## begin DATA

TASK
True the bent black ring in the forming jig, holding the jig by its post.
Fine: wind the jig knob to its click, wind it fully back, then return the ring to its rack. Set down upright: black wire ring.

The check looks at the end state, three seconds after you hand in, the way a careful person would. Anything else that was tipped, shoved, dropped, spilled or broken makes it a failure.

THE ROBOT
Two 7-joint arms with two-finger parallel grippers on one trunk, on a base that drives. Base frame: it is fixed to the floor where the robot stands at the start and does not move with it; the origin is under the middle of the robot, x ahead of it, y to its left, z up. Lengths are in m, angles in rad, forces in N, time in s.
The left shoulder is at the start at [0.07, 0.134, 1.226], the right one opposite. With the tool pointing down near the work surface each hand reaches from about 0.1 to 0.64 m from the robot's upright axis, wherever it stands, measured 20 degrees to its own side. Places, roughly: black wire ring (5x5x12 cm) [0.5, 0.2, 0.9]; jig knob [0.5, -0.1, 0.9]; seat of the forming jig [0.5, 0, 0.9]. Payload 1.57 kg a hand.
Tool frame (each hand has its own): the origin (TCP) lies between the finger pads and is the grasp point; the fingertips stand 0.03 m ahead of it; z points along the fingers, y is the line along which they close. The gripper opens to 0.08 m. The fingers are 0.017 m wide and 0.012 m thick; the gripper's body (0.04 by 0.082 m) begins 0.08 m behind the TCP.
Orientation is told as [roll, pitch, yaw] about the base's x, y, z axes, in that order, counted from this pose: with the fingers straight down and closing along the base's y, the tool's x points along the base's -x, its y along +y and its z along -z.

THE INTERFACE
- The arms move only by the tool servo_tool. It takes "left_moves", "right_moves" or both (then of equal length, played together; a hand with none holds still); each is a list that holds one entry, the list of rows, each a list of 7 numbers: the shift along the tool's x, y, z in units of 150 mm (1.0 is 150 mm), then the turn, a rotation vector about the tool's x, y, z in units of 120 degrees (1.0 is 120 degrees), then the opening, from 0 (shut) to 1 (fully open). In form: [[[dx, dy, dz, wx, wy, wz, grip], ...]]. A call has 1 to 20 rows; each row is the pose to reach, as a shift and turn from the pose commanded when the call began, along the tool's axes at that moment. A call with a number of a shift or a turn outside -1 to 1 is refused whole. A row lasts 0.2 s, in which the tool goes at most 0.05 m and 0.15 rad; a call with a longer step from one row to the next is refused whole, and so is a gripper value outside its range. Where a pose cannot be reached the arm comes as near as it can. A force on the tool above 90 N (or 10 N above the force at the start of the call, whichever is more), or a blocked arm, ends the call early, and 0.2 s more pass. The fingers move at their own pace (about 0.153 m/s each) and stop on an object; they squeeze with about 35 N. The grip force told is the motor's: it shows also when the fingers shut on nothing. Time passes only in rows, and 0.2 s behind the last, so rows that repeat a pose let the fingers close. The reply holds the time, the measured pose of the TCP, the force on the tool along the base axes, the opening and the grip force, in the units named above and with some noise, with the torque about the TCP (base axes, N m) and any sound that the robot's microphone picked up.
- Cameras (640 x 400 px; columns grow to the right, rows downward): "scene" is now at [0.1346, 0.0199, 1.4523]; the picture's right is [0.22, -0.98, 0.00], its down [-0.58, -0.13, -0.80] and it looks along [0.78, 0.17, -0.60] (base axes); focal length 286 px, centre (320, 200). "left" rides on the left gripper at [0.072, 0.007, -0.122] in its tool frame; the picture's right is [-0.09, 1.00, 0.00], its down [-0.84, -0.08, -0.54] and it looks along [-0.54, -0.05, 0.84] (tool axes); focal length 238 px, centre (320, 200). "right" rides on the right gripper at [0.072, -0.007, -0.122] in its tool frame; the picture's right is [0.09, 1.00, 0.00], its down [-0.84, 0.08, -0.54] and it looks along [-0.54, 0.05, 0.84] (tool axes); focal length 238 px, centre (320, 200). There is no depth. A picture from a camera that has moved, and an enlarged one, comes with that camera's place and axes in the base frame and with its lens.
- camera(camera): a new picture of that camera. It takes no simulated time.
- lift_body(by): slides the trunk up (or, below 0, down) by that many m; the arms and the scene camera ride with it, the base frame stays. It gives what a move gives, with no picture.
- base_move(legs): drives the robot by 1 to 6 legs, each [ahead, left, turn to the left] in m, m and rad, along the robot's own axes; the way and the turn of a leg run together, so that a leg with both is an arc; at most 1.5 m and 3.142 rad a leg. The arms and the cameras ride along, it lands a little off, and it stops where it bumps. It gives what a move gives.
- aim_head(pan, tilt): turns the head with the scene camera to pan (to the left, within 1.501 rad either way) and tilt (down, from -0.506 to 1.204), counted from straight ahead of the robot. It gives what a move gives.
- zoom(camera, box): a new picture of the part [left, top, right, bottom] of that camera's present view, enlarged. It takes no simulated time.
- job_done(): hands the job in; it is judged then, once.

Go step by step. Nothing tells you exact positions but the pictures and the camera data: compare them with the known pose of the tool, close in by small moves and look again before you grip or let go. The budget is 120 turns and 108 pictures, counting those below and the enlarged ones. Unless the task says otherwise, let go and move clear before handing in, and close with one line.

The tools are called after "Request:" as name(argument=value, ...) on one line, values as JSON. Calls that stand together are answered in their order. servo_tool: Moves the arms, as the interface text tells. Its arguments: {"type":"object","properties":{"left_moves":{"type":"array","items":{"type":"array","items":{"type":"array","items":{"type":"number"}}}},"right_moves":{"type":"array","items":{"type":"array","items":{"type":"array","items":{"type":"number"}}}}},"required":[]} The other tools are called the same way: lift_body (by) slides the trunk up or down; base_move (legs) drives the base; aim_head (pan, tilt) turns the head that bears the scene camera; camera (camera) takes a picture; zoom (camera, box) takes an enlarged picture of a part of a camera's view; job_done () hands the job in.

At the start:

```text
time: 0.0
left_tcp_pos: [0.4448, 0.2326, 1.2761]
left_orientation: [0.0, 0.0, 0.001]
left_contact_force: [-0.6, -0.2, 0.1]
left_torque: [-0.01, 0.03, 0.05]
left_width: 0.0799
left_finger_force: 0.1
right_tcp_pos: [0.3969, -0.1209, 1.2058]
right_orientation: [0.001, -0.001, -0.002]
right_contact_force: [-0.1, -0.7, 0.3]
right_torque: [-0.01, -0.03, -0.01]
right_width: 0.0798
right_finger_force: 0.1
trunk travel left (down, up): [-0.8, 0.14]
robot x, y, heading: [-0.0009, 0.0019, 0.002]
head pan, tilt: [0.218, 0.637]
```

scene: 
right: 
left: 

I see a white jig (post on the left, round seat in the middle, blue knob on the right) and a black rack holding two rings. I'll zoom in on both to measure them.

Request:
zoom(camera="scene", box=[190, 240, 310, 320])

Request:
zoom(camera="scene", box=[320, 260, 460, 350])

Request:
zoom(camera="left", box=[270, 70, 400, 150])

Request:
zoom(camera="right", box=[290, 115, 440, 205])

## end DATA
## begin DATA

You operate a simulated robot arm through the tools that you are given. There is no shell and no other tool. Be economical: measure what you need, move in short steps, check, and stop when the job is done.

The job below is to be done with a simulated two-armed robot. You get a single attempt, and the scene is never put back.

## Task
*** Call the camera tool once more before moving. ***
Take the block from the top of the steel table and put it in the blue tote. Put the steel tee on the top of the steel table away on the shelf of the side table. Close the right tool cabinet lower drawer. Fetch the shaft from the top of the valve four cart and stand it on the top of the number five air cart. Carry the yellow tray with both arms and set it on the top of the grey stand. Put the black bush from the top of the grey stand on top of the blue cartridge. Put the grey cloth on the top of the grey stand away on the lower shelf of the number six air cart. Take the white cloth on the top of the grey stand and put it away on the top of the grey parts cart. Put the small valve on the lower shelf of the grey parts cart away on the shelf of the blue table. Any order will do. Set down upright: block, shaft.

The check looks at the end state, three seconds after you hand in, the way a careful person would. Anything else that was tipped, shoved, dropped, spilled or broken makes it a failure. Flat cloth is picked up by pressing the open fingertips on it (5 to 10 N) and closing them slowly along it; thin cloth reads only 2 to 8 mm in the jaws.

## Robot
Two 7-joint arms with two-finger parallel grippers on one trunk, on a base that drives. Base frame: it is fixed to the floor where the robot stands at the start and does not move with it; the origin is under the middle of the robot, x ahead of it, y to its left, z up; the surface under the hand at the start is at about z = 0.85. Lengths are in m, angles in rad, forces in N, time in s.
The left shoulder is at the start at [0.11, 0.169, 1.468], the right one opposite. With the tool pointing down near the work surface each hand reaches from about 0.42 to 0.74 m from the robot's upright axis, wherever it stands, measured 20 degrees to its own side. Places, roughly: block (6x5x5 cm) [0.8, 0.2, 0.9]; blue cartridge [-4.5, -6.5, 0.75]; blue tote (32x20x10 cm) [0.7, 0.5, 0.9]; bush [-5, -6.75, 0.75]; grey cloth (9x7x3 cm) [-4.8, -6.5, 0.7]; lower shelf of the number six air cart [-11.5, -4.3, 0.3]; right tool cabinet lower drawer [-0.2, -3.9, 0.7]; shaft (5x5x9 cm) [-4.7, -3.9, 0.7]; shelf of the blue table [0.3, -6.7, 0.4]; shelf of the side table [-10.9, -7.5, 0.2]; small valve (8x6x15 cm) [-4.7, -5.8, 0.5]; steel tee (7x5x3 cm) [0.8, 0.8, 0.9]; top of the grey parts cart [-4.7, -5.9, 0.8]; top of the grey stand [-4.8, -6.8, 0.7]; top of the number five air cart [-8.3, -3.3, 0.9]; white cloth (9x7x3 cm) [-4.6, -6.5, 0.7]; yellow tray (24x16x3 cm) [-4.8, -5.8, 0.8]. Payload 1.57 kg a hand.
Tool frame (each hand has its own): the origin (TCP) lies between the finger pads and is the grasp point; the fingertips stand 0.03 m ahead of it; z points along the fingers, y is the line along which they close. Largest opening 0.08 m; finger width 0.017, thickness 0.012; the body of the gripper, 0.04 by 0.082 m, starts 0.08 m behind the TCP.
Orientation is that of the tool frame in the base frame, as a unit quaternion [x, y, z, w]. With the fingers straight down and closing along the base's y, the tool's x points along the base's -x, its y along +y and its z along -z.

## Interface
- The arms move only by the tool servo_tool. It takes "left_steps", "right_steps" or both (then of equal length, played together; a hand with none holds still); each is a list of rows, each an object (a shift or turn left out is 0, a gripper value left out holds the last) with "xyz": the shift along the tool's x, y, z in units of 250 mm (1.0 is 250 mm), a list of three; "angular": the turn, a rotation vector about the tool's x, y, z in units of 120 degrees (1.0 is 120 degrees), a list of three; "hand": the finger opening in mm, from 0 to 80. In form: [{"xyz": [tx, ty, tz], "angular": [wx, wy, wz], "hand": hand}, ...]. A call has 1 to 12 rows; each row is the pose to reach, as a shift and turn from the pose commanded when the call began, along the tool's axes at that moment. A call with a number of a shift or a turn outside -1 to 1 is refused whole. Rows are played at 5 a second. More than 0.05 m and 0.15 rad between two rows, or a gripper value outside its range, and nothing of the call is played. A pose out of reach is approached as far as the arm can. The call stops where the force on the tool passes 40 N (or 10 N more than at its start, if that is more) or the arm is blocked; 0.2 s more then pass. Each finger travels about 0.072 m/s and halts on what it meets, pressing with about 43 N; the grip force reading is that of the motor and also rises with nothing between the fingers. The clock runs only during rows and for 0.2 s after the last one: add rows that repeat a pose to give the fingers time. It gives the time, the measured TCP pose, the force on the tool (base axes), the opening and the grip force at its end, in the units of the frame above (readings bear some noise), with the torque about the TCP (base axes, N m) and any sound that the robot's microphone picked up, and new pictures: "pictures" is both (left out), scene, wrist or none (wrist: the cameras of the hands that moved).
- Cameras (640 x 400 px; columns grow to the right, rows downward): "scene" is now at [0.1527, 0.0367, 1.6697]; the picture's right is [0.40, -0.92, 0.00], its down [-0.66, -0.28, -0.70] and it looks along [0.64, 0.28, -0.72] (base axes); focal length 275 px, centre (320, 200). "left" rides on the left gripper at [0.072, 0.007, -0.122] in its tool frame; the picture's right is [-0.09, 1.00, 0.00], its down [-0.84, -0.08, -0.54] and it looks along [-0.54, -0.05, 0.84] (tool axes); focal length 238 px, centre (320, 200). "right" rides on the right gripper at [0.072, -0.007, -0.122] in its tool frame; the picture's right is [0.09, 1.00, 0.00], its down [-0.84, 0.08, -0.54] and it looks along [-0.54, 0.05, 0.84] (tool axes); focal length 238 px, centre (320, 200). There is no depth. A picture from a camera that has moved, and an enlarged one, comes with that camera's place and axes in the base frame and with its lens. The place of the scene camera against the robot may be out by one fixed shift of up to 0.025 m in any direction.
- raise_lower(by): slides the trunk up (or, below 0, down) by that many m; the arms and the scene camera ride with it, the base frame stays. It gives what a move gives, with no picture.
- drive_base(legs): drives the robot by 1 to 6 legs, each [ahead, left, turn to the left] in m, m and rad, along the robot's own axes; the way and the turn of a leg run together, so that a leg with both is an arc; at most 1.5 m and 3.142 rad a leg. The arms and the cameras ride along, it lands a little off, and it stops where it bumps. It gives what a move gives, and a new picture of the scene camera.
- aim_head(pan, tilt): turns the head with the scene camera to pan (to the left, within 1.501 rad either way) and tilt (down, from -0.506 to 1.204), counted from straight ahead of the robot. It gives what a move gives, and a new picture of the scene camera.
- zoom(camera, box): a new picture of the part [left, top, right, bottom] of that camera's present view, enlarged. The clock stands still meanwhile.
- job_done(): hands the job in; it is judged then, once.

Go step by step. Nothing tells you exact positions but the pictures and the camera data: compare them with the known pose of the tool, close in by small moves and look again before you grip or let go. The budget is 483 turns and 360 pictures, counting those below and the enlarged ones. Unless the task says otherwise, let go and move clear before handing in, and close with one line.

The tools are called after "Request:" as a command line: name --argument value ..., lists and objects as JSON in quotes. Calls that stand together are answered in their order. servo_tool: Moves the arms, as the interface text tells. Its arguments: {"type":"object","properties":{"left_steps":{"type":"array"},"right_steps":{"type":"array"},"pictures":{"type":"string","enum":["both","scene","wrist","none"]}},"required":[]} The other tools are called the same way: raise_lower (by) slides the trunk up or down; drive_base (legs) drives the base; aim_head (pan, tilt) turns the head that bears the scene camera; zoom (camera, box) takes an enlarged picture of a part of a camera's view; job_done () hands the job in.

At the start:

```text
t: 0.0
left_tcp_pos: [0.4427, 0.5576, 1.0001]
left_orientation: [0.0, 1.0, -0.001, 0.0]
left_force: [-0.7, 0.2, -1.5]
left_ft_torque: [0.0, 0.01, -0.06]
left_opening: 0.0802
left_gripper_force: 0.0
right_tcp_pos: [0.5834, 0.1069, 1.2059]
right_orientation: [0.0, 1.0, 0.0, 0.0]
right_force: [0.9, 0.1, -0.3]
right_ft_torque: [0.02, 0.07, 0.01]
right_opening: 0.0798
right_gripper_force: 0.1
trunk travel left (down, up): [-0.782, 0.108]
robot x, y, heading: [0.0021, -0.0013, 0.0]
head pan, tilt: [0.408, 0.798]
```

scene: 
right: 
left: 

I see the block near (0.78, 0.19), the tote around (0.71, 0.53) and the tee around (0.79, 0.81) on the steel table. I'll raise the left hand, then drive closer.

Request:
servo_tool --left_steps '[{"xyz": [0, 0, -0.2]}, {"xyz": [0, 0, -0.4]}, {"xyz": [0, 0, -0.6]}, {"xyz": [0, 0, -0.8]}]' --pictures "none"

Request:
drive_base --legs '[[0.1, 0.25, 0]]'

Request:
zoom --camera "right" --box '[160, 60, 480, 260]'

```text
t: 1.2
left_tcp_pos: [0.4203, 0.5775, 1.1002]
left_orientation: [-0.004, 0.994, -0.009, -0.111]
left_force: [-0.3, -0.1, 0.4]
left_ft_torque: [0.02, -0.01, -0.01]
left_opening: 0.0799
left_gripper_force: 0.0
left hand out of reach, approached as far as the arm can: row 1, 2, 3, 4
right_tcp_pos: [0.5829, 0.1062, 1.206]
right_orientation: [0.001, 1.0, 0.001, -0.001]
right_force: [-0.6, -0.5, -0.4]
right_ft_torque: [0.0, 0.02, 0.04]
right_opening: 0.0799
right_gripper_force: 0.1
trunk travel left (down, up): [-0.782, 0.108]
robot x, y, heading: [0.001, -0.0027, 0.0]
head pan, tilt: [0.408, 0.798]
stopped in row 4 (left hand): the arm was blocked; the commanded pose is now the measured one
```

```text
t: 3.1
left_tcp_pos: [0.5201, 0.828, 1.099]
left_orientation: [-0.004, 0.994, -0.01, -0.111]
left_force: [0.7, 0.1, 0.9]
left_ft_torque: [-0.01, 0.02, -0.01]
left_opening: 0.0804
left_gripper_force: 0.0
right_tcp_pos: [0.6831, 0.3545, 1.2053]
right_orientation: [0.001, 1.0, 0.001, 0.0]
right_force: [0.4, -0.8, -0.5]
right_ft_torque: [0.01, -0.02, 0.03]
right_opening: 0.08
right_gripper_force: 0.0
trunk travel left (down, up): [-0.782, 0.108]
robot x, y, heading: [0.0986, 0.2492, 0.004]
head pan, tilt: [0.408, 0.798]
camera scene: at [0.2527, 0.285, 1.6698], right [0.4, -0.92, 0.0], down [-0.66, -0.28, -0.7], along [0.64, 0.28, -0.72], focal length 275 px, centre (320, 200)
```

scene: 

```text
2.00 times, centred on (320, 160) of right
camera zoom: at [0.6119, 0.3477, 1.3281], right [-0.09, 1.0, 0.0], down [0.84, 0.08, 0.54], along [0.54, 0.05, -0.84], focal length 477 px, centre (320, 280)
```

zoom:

## end DATA
## begin DATA

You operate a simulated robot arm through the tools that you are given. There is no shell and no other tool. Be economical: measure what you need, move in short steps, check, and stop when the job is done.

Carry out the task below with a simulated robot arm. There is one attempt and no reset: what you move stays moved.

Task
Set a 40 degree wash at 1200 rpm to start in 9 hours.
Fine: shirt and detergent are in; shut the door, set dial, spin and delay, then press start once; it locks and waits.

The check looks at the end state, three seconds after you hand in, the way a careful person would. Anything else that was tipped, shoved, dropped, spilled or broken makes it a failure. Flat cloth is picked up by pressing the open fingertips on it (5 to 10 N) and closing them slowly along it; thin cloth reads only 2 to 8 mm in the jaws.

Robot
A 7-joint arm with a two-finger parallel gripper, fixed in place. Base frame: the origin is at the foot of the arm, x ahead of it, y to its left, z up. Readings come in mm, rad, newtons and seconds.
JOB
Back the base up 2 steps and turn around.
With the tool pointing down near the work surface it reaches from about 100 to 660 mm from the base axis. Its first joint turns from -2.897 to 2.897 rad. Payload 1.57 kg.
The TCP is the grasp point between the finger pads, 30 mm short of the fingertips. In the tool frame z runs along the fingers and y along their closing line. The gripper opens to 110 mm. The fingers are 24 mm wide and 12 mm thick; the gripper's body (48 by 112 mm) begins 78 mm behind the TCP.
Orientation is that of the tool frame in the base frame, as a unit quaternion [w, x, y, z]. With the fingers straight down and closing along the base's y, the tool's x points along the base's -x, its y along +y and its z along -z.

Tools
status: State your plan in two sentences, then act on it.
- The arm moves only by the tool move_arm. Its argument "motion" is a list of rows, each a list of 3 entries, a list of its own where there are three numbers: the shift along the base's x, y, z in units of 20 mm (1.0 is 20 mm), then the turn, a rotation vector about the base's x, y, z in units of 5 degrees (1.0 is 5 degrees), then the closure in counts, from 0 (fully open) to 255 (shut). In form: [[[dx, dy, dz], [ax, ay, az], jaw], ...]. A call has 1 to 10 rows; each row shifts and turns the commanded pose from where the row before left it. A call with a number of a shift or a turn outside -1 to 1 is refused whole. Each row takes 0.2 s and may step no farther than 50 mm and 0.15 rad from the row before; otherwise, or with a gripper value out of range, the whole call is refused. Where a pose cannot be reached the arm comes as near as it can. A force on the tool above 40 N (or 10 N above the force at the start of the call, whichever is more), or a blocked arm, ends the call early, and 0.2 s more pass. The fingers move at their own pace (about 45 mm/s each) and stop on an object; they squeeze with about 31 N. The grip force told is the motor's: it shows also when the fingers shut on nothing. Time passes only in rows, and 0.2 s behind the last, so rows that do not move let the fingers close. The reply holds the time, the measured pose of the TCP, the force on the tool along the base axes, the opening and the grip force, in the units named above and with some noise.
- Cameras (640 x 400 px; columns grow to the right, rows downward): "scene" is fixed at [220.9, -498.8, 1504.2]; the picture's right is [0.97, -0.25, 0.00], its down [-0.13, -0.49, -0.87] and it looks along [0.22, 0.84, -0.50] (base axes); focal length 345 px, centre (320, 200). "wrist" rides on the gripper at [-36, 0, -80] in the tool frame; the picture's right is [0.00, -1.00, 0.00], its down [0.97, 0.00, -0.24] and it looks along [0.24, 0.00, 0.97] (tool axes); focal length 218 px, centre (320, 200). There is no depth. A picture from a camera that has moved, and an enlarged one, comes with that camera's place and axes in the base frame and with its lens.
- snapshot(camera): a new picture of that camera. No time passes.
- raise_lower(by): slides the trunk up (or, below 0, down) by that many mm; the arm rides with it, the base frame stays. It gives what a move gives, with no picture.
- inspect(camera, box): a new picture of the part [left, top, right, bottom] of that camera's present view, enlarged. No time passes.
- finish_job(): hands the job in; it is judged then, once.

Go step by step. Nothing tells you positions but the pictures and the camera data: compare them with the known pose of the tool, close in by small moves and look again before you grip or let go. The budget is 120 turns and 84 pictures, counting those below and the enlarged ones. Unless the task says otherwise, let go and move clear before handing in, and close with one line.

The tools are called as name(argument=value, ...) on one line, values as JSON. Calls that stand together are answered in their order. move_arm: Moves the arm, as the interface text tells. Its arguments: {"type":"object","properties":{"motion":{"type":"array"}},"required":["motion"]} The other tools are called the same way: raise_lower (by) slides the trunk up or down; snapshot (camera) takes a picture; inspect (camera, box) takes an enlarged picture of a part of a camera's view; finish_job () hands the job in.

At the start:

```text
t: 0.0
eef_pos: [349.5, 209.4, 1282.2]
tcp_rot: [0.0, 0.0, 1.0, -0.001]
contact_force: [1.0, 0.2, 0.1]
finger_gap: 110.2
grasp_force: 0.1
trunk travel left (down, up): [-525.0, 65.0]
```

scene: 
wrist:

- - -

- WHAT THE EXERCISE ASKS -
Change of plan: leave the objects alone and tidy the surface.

## end DATA

- WHAT THE EXERCISE ASKS -
Extract verbatim only those lines that run from the line with "0.9]. Payload 1.57 kg a hand." to the line with "begins 0.08 m behind the TCP.", inclusive.

- EXERCISE ANSWER -
The left shoulder is at the start at [0.07, 0.134, 1.226], the right one opposite. With the tool pointing down near the work surface each hand reaches from about 0.1 to 0.64 m from the robot's upright axis, wherever it stands, measured 20 degrees to its own side. Places, roughly: black wire ring (5x5x12 cm) [0.5, 0.2, 0.9]; jig knob [0.5, -0.1, 0.9]; seat of the forming jig [0.5, 0, 0.9]. Payload 1.57 kg a hand.
Tool frame (each hand has its own): the origin (TCP) lies between the finger pads and is the grasp point; the fingertips stand 0.03 m ahead of it; z points along the fingers, y is the line along which they close. The gripper opens to 0.08 m. The fingers are 0.017 m wide and 0.012 m thick; the gripper's body (0.04 by 0.082 m) begins 0.08 m behind the TCP.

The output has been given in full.